The findings have raised concerns among medical professionals that the environmentally caused cancer may be much more prevalent than first thought and they’ve criticized the health department’s withholding the information.
Said Dr. Ian Greaves, an associate professor of environmental health at the University of Minnesota who is an expert in lung diseases: “Whether or not they had a plan in place is neither here nor there.
“They’re a public agency that serves the public, and I think it's overreaching to think they should take an attitude that they know best. ... This sounds very paternalistic in some ways.”
Health department researchers who worked on the project also urged Mandernach to release it.
The silence is significant in two key ways. It keeps in the dark those miners who might be at risk for the disease. While many of the state’s 4,000 taconite miners may have considered screenings, many others probably didn’t. A report that shows there are now three times as many deaths as first thought, might prompt miners to get lung x-rays.

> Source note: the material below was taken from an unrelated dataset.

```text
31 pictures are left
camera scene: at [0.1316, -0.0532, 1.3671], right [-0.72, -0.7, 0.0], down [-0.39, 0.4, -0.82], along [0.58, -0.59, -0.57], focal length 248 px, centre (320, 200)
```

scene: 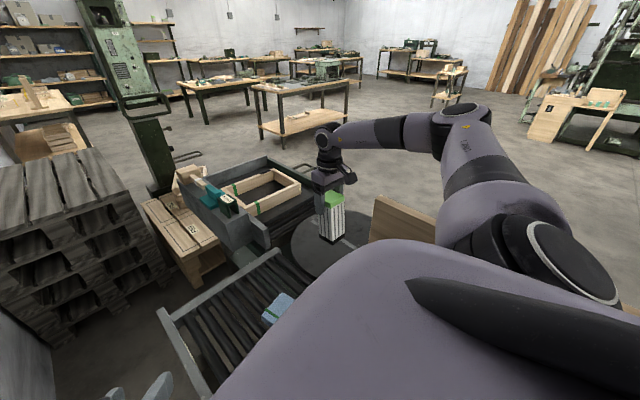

Mesothelioma moves very quickly as a cancer and patients often die months after being diagnosed. Early detection is key.
Other memos in the health department suggested the findings would put pressure on the government to do something about workplace safety and exposure to the asbestos. That sounds like a bureaucrat protecting monied interests and not those of the public.
Clearly, Mandernach was more concerned with public relations than the public health and safety.